The team collected specimens from 2,109 different animals. Of these, 401 were new to science. They also collected rock samples, penguin eggs and plant fossils.
One of the most important discoveries was a fossilised fern-like plant which was known to grow in India, Africa, New Zealand and Australia. It suggested that the climate 250 million years ago had been mild enough for trees to grow.
More intriguingly, the discovery, along with other evidence gathered by Scott's team, was a hint that India, Africa, New Zealand, Australia and Antarctica had in the distant past all been part of one "supercontinent". Researchers now call this landmass Gondwanaland.

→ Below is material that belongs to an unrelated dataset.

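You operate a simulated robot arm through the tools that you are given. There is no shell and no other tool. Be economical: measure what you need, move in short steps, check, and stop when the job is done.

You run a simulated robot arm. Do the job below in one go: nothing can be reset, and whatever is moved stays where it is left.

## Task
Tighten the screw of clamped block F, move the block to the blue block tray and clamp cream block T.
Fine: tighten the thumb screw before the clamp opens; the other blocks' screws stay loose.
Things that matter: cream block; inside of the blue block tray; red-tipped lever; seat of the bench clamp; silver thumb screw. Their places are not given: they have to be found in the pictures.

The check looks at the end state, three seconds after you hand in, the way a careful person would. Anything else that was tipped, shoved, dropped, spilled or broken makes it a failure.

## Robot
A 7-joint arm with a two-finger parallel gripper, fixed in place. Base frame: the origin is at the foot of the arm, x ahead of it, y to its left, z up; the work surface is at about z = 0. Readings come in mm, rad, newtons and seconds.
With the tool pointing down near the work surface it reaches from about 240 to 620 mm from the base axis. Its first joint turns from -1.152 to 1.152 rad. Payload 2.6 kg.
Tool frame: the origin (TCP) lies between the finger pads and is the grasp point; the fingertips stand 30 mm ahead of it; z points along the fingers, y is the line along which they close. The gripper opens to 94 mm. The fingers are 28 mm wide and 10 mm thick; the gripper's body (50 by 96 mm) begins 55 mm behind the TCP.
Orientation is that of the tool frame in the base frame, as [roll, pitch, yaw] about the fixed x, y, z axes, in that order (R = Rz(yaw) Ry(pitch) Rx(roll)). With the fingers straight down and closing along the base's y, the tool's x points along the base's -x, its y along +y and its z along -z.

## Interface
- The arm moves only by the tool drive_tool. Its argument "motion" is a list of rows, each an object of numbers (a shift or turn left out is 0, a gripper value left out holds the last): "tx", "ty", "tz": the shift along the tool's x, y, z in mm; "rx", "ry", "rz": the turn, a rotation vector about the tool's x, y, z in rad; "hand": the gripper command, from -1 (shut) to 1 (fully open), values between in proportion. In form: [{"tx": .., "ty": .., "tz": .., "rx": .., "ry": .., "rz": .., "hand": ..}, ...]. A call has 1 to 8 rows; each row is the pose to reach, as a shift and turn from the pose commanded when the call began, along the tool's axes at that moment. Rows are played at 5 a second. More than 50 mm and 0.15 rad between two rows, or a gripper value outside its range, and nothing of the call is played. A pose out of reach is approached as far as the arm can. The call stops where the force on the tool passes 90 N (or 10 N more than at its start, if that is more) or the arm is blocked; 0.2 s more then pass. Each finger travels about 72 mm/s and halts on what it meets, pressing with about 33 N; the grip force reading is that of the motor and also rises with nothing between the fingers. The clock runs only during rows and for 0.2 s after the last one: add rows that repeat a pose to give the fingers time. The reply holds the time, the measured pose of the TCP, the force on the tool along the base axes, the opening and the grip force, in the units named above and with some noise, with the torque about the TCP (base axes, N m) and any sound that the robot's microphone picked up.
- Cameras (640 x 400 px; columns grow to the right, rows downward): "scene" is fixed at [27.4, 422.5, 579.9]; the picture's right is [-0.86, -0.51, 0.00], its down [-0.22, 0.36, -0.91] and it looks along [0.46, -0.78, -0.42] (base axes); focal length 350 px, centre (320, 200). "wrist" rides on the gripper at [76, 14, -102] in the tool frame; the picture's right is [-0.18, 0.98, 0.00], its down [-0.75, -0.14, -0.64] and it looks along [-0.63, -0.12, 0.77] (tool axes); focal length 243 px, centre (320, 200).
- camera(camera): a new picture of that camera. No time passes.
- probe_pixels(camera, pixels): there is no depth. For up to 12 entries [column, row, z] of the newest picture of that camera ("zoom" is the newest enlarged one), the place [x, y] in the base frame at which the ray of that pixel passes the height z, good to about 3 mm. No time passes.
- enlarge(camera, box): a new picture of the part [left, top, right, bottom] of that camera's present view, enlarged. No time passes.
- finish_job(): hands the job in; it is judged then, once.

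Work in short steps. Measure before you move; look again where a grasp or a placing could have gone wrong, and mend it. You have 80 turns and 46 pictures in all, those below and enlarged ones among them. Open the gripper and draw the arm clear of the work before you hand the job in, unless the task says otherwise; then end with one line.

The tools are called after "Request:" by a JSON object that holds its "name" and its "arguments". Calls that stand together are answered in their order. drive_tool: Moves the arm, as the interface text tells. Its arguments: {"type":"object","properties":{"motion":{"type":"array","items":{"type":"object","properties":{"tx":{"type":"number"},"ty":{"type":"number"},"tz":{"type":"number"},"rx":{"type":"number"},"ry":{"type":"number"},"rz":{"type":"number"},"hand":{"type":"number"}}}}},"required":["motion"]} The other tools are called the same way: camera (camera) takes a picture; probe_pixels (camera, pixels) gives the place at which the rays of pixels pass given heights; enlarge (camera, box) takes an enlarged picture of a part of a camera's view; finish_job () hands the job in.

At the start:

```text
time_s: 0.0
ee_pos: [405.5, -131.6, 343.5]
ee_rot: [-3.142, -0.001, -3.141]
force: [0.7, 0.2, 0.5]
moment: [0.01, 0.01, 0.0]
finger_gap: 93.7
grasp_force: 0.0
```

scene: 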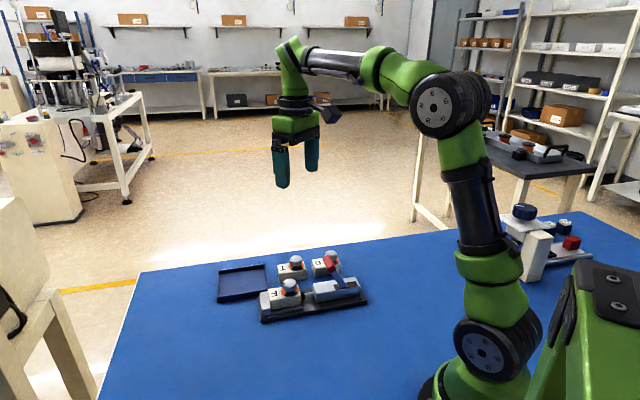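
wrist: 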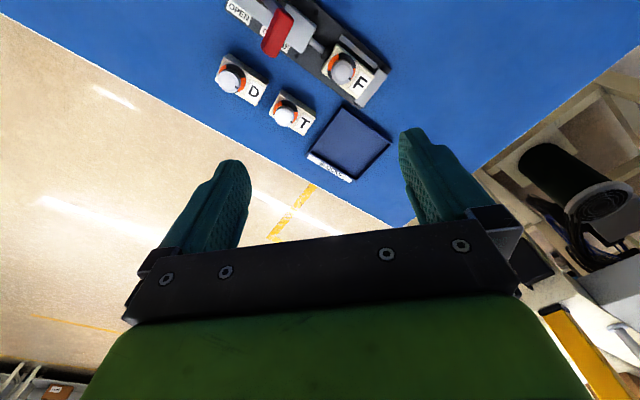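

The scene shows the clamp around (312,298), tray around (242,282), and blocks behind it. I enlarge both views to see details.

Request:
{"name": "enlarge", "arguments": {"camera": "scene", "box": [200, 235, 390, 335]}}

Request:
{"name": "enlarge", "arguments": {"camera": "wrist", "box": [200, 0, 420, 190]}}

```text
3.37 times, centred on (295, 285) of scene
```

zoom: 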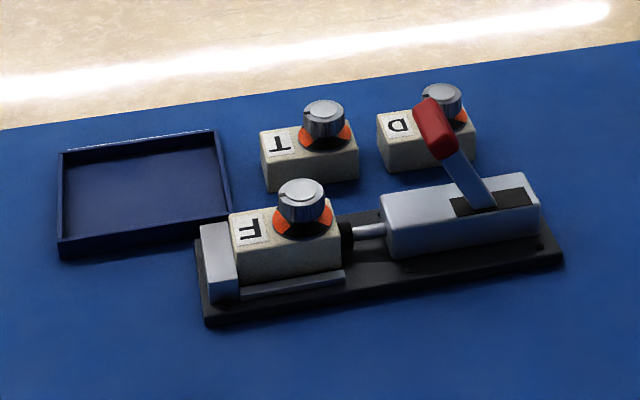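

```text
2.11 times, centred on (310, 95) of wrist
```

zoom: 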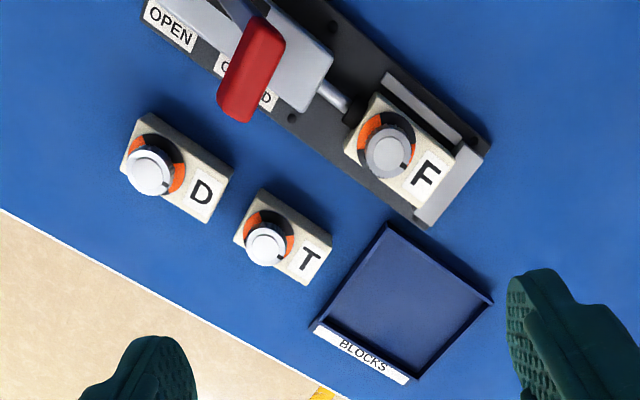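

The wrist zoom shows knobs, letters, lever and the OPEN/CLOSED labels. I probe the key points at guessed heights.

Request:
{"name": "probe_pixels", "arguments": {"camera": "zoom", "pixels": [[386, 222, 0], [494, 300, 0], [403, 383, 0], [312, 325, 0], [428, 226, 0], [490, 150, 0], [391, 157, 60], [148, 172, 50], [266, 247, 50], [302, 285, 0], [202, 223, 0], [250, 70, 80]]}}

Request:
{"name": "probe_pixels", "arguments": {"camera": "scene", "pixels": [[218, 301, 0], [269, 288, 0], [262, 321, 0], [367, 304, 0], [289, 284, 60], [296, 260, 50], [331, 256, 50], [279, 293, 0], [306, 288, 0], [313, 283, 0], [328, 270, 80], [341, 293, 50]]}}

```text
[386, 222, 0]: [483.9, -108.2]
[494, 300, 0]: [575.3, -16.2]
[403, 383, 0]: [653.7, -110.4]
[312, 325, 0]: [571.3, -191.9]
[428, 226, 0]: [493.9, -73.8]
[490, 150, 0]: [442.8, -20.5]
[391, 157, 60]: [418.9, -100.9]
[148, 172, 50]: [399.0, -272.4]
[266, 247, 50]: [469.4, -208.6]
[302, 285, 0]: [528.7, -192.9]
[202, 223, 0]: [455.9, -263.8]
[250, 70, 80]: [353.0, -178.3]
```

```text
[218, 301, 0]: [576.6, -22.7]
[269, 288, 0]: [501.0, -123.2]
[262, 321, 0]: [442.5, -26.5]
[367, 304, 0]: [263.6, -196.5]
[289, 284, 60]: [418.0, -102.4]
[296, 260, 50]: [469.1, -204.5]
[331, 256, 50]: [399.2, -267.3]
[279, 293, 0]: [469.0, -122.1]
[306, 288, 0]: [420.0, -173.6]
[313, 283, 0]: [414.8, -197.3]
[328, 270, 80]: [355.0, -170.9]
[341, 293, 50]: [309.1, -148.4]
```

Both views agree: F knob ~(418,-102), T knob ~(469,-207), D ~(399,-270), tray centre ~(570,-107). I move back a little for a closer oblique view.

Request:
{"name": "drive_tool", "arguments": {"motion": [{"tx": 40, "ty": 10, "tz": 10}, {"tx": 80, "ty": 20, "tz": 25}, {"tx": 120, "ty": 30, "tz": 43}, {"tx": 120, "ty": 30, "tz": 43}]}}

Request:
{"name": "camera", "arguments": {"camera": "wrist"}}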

It was around this time that the idea of continental drift was first put forward, independently, by the German scientist, Alfred Wegener. Scott's team also collected the first thorough set of weather data for the Antarctic, which has served as a baseline to track changes in weather patterns ever since.
The team also travelled for five weeks to study an Emperor penguin colony come on to land and lay their eggs. The team took some of the eggs - which contained embryos - believing that they would shed more light on a possible link between birds and dinosaurs. According to David Wilson, the great nephew of Scott's chief of scientific staff, Dr Edward Wilson, their efforts illustrated just how passionate they were about the science.
"This was one of the greatest scientific questions of the time. But they had to go through extraordinary hardship to get the penguin eggs. It was minus 60C, so cold that their teeth cracked," he said.
In the end, the eggs were of little use in this regard, but the efforts the men went to and the risks they took under the most extreme circumstances epitomise a spirit of heroic scientific investigation that arguably has not been matched since.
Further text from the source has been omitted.